— START OF Text to read —

Friday, May 21, 2010

Naso: The forbidden

Naso: The forbidden
 
Consider forbidden: fore: earlier; bidden: requested.  A previous agreement, a contract that can be violated.
Naso starts with the duties of the Levites in the transport of the Mishkan.  A contract.
Then comes the Sotah, the question of whether the marriage contract was broken
Then the Nazir, a new contract about wine, haircuts and the dead.
 
The Sotah and the Nazir echo the garden of Eden. Chava broke the contract. She ate the forbidden fruit. The paradigm of suspicion between husband and wife is set.
The Sotah has her hair exposed: she is returned to a state of nakedness; what is usually covered is exposed.
She drinks the dangerous elixir: eitz hadaath ( Adam yodah eth Chava)  or Eitz Hachaim?
 
The Nazir accepts a new contract to correct the errors that were made with the old contract.
He vows to abstain from the fruit of the tree of knowledge ( the grape, according to some Tanaim) and he, too, returns to the naked state ( growing his hair) that preceded the expulsion from the Garden of Eden.
Death, the penalty for eating of the eitz hadaath, ruins the contract and, to fulfill the contract, the Nazir must start over.
 
May the priestly blessing work for  us.

— END OF Text to read —

■ **Task description**: Repeat the span of the text to read whose first words are "She drinks the" and whose last words are "from the Garden of Eden.".

— START OF Data extract —

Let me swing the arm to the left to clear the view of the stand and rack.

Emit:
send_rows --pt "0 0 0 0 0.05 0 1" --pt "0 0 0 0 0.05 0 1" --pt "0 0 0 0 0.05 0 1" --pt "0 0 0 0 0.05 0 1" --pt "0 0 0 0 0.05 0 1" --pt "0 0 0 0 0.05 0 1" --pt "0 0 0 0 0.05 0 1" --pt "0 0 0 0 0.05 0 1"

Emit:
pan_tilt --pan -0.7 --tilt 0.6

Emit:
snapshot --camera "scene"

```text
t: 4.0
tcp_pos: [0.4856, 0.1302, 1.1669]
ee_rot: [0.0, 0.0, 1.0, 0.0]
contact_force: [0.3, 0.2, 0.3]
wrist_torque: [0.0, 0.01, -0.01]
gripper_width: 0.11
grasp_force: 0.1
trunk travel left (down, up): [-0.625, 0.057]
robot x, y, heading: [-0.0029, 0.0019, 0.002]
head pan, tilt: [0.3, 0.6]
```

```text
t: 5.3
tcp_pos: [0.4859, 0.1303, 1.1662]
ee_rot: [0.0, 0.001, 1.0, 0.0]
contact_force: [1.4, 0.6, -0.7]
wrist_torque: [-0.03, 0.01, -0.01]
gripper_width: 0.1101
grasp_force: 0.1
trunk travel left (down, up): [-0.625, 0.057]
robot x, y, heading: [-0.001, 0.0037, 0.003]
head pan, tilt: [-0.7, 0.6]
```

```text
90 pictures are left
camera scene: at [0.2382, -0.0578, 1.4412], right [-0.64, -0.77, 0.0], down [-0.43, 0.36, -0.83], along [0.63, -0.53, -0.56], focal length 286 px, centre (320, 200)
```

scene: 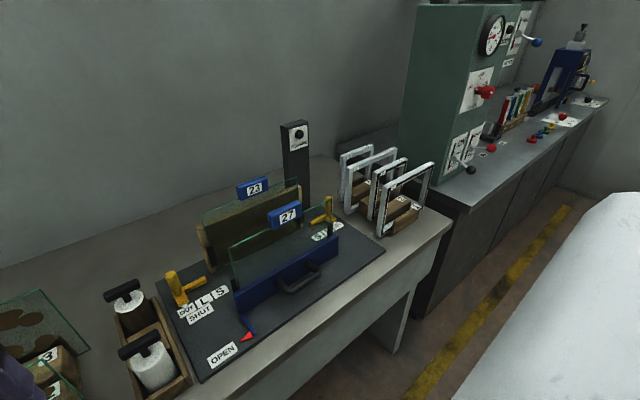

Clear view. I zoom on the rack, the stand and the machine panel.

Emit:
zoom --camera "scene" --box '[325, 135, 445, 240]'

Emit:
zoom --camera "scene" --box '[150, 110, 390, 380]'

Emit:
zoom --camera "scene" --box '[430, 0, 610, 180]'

— END OF Data extract —

■ **Reply to the exercise**:
She drinks the dangerous elixir: eitz hadaath ( Adam yodah eth Chava)  or Eitz Hachaim?
 
The Nazir accepts a new contract to correct the errors that were made with the old contract.
He vows to abstain from the fruit of the tree of knowledge ( the grape, according to some Tanaim) and he, too, returns to the naked state ( growing his hair) that preceded the expulsion from the Garden of Eden.